If I can do it, so can you, reminds TIME’s first-ever kid of the year

It has been a little overwhelming, but TIME, Nickelodeon and my parents are a great support.



by

Purva Grover

Published: Mon 14 Dec 2020, 12:22 AM

A revolution is happening outside our windows and it’s been led by the youth. No wonder, 15-year-old scientist and inventor Gitanjali Rao, in the millennial lingo is ‘husting’ all the time, and doesn’t mind it. Gitanjali, TIME’s first-ever kid of the year, was one of the five ‘Kid of the Year’ finalists selected from 5,000 young American adults in the age group of 8 and 16, to recognise the work done by these changemakers. She is based out of Colorado, and we managed to speak to her after a week of she making it to the cover of the magazine and whilst we thought she’d be tired or overwhelmed with giving interviews and more, she said, “I have always loved to stay busy. Often, my parents ask me to choose activities, but I want to do it all. There is a difference between wanting to do something and having to do it. If we want to do it, we will find ways.” Now we know how she hustles it all in 24 hours! She was selected for her work using technology to provide solutions to issues like cyber-bullying, opioid addiction, contaminated drinking water, and more. Excerpts from an e-mail interview.

The spotlight is on you, how have the last few days been like?

It has been a little overwhelming, but TIME, Nickelodeon and my parents are a great support. They talked to me and allowed me to focus on what I want to, which is conducting more innovation workshops and I have several lined up in for this month, during my break. I have partnered with School of Leadership, Afghanistan (SOLA), and am planning a few in India, a few for within the United States, and also with an organisation, Transformation Ghana.

You were interviewed by Angelina Jolie, how was that experience like? In the future, if you’d like to be interviewed by another icon, who’d that be?

I am a huge fan and loved the interview. Jolie is a UN ambassador and a humble person. In the future, let me think, may be Malala (Yousafzai) as I love her passion.

How did your eight-year-old brother react to the news?
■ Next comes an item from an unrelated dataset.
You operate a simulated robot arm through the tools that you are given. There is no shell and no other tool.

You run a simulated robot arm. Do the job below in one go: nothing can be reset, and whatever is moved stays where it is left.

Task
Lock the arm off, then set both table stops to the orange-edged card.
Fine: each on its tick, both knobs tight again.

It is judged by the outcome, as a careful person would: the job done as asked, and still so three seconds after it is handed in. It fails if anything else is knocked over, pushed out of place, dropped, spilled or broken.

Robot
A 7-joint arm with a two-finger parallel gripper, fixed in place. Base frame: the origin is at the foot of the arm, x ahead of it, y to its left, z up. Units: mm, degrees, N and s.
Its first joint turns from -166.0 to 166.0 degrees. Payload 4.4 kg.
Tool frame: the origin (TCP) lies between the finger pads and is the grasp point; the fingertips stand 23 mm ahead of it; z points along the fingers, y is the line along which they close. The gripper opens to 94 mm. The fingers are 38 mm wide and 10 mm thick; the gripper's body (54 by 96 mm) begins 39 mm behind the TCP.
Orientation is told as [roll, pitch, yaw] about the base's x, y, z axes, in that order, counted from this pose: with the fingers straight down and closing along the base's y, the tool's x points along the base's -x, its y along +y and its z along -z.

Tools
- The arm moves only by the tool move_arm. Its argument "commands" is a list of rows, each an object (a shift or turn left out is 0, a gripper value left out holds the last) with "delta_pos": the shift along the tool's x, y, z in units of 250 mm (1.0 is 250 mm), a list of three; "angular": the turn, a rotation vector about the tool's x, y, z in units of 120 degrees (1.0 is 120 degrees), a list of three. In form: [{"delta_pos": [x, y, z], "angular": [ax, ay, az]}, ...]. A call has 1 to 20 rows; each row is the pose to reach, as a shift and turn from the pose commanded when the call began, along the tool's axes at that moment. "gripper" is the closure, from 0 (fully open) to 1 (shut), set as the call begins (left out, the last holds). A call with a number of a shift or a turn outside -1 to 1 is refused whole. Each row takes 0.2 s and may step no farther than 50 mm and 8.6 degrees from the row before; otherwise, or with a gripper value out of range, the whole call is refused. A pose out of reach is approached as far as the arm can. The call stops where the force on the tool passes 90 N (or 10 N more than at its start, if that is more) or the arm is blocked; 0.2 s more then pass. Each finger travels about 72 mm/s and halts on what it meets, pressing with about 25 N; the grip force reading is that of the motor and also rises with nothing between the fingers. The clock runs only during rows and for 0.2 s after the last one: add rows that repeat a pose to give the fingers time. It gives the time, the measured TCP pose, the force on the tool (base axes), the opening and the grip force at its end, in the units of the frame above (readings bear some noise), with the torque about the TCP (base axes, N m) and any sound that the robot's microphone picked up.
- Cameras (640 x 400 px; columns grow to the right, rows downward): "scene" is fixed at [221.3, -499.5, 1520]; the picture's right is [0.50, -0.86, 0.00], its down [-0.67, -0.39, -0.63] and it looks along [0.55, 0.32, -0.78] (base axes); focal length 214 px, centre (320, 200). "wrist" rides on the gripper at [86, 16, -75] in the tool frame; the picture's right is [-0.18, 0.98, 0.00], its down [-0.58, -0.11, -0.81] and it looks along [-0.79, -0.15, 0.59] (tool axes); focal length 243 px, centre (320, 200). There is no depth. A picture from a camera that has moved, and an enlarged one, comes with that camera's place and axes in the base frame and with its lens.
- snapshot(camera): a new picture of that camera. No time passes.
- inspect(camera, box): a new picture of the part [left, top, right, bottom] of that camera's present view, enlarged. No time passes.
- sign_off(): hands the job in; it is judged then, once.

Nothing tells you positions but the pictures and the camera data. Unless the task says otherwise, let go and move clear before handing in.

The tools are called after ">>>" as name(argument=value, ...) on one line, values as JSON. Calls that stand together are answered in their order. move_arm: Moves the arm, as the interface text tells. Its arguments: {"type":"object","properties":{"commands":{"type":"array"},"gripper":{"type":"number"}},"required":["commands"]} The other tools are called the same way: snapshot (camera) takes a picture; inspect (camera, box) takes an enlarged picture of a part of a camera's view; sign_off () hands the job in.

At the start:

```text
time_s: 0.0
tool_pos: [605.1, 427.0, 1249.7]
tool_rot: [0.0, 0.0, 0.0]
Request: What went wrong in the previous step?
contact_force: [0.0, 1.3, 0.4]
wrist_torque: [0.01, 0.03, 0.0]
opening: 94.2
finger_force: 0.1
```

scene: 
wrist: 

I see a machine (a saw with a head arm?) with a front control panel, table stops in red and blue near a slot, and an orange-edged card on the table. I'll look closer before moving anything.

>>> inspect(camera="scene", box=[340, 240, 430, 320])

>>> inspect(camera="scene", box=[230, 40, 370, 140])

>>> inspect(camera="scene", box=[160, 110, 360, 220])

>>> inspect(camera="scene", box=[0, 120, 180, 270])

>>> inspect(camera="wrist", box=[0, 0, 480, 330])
Anirudh has always been supportive of me. From the time he was three-year-old, he has seen me working on something or the other. He is a big help and coming up with ideas is natural to him. He is a big nature and animal lover, and he comes up with some incredible solutions for saving mountain gorillas or black-footed ferrets! He is an artist as well and loves to read about history. For my Human Geography course, I would go to him to clear my doubts because I know he will not go wrong and if he doesn’t know, he will find out the answer for me. He is our encyclopedia on culture and traditions. If we visit a new place, we let him be our tour guide.

In your interview with TIME you spoke about how if nobody else is going to do it, you can, and so can everybody else. Do you recall a time that led to that thought process?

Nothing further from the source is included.